■ Exercise description: Gather the lines from the material that contain "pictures".

☆ ☆ ☆

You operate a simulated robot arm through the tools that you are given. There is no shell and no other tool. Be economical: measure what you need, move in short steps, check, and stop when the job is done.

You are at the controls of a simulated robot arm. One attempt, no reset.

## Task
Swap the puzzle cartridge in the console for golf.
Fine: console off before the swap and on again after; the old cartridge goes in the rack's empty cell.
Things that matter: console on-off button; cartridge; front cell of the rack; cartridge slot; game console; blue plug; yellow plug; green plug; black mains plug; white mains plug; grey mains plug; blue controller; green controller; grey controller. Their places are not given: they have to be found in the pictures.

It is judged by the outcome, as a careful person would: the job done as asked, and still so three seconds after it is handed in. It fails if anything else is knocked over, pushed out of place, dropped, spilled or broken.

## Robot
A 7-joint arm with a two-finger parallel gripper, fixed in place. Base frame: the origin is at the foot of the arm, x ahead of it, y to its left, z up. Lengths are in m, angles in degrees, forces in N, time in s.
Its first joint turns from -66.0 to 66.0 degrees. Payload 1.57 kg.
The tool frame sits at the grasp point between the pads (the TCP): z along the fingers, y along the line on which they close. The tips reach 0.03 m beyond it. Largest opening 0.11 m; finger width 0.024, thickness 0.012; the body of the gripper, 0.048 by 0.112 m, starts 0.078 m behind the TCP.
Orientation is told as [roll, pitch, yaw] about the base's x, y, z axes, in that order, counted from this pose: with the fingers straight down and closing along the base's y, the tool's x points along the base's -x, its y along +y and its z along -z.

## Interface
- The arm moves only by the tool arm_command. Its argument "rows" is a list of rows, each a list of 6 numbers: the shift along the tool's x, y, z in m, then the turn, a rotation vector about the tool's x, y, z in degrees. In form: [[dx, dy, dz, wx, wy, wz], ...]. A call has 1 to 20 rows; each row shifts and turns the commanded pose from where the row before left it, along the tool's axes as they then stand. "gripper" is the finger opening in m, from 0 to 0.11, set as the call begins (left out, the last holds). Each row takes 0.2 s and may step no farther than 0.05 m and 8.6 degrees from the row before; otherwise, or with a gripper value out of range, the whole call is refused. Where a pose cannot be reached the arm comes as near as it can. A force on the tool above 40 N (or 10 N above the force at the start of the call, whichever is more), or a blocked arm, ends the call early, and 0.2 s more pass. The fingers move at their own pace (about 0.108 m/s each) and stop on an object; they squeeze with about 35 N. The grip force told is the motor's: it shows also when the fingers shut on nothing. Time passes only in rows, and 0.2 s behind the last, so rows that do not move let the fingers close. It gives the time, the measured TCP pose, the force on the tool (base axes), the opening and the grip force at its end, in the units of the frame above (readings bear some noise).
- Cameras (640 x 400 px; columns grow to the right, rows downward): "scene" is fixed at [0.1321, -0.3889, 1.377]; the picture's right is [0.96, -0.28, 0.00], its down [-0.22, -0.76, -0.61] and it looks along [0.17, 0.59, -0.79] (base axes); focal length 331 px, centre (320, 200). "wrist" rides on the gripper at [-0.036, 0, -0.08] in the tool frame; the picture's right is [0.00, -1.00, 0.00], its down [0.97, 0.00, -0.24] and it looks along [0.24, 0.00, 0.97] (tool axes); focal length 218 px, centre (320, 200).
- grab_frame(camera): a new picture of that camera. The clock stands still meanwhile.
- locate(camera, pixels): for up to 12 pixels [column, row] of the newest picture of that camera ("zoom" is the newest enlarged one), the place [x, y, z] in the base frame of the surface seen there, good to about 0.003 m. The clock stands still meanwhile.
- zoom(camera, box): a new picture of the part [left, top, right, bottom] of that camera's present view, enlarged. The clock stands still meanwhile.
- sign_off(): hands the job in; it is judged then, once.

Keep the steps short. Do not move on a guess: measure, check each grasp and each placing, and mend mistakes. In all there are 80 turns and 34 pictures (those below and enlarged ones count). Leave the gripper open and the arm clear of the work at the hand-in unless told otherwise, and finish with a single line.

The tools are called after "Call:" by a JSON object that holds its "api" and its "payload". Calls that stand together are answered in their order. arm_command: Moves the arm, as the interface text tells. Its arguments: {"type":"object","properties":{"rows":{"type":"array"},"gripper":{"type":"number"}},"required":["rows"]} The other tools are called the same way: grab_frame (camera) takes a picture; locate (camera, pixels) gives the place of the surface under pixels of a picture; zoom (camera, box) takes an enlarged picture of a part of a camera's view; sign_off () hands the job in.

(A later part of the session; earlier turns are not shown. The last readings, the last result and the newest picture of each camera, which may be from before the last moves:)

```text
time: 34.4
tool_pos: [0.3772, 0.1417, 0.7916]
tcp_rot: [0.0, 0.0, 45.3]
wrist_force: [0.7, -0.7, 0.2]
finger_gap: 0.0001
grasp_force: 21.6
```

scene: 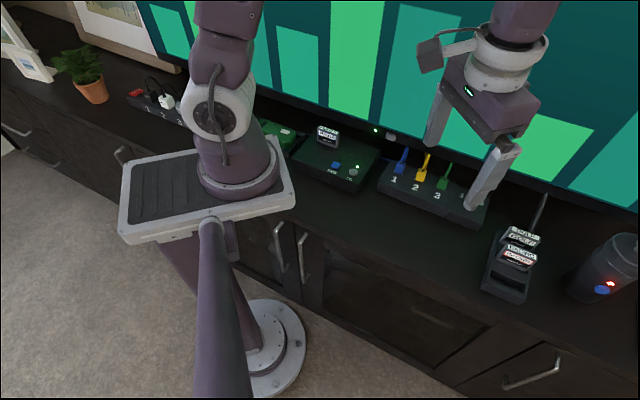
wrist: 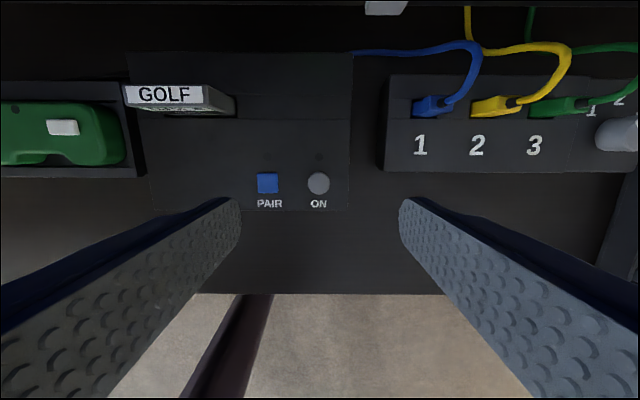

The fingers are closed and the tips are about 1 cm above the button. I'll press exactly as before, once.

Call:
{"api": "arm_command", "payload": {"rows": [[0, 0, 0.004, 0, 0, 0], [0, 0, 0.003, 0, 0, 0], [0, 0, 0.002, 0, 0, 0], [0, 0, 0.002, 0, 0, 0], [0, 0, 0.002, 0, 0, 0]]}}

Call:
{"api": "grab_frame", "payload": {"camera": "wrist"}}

☆ ☆ ☆

■ Solution to this problem:
Things that matter: console on-off button; cartridge; front cell of the rack; cartridge slot; game console; blue plug; yellow plug; green plug; black mains plug; white mains plug; grey mains plug; blue controller; green controller; grey controller. Their places are not given: they have to be found in the pictures.
Keep the steps short. Do not move on a guess: measure, check each grasp and each placing, and mend mistakes. In all there are 80 turns and 34 pictures (those below and enlarged ones count). Leave the gripper open and the arm clear of the work at the hand-in unless told otherwise, and finish with a single line.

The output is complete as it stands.